Follow the interfacing directions and iron around the edges of the ripped section on the wrong side. It’s a good idea to add this reinforcement early, long before excessive fraying becomes an issue. If possible, use at least an inch of light- to medium-weight fusible interfacing around distressed areas to extend the life of the garment.

Matching denim

When jeans fade and become unwearable, it’s a good idea to cut away any remaining usable fabric for future jean repairs or reinforcement. You may also be able to find varying shades of blue denim at your local fabric store.

Cut your patch at least ½-inch larger than the area to be patched. Serge or zigzag stitch the edges of the denim patch to keep it from fraying. 

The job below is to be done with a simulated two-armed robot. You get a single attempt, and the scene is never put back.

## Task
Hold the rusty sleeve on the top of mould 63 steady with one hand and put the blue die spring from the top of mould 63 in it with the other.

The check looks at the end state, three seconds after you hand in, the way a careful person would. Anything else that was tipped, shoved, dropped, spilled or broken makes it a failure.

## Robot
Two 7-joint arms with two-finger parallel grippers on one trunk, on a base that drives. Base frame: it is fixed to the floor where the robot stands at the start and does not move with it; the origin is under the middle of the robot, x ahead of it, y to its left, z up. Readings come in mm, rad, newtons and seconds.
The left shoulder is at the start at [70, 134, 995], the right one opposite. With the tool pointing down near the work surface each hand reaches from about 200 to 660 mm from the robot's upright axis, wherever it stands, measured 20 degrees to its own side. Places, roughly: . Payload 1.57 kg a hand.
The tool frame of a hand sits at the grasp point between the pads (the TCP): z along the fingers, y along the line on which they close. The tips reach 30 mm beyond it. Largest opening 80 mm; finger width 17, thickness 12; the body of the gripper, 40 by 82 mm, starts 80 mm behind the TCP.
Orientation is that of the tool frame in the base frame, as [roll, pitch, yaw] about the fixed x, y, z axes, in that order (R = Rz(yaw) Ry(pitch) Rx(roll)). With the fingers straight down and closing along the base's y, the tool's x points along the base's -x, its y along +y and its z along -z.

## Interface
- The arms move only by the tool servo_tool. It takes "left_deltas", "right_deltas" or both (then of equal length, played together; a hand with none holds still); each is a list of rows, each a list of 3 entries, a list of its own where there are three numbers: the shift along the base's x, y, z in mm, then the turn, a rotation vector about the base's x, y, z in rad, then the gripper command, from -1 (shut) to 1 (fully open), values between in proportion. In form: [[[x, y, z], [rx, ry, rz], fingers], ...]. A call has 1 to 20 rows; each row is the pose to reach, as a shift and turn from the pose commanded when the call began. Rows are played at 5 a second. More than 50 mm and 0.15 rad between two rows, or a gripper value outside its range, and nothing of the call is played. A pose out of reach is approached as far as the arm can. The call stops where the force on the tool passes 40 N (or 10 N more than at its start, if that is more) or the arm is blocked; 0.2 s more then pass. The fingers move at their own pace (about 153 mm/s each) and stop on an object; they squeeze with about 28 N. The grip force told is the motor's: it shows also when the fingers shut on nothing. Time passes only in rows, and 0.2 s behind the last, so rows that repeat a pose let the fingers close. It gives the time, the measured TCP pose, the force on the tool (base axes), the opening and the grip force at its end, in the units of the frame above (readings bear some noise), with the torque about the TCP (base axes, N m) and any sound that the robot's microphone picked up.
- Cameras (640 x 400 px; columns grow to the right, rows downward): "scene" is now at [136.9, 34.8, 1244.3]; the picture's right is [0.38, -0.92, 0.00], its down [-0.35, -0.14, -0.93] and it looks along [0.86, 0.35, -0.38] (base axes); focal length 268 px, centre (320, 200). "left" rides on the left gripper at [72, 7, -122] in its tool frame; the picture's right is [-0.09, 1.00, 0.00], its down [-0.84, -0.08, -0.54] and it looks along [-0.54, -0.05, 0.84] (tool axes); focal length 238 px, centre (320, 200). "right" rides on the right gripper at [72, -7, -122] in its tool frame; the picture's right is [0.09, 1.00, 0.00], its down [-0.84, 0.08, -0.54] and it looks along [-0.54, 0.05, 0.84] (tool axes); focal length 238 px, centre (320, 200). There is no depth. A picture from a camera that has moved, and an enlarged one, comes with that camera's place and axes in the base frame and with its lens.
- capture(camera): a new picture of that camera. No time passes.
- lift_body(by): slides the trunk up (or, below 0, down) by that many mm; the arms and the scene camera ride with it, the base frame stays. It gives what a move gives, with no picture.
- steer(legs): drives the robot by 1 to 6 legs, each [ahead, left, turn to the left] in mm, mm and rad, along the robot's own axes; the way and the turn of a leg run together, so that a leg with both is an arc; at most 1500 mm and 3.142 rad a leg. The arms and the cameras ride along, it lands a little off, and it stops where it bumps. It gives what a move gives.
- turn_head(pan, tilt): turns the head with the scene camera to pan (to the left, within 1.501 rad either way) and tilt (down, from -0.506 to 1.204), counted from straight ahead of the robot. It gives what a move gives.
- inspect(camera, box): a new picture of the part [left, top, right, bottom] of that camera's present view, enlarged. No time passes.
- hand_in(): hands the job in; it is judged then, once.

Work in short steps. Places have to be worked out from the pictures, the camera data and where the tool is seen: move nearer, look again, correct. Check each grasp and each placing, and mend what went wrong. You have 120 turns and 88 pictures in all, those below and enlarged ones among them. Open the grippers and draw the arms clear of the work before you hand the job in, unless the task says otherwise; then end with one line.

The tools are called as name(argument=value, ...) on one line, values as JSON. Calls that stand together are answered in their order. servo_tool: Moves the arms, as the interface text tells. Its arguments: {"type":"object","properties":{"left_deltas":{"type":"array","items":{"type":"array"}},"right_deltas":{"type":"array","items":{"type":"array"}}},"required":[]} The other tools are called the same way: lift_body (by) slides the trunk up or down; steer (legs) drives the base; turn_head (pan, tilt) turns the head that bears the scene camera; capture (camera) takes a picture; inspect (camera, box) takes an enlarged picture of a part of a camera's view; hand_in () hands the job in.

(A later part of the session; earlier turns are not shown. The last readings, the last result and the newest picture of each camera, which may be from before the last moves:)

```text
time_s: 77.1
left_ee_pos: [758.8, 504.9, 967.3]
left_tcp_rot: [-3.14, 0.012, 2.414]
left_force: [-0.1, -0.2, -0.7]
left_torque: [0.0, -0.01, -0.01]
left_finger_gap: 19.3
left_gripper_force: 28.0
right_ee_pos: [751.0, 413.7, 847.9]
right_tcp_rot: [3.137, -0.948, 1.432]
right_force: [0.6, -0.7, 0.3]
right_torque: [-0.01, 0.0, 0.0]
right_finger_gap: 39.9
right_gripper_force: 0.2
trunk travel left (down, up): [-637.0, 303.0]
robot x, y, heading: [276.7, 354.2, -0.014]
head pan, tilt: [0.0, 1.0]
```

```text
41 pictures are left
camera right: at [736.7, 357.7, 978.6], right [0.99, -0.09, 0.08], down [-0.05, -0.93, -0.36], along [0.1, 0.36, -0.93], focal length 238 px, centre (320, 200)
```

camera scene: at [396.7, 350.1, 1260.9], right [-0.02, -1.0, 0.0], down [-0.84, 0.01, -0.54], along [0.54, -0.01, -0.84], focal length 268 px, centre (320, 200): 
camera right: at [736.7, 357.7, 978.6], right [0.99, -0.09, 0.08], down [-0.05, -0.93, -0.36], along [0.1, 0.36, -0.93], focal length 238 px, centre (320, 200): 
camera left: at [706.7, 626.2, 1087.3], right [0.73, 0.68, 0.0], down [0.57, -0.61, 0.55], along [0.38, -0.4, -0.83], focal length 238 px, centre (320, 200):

On the wrong side, pin the fabric patch and sew around the edge with at least one line of zigzag stitching. The patch can be placed behind an entire distressed area, making the jeans warmer in the winter and less prone to snagging your foot when taken on and off.

Leave the loose threads across the area to maintain the ripped style. Or, if you’re repairing an unwanted hole, trim away all fraying threads and zigzag along the edge to prevent new fraying.

If you don’t own a sewing machine, the fabric patch can be sewn by hand, or you can use fabric glue. However, two layers of denim fabric may be too heavy for fabric glue to hold together in the long run.

Contrasting fabric

It has become popular for some to wear contrasting leggings beneath distressed jeans for color, warmth, and a bit more modesty. In the same way, contrasting fabric can be used instead of denim to patch or reinforce ripped areas. 

As with a sewn denim patch, cut contrasting fabric at least ½-inch larger than the area to be backed. Serge or zigzag the edges of fabric with a tendency to fray. After pinning, hand or machine sew the patch in place. 

Leave loose threads over the patch for the frayed look, or trim them away to allow more of the contrasting fabric to show through. Remember, by adding a contrasting color, you may be limiting the number of garments that can be easily matched with the jeans.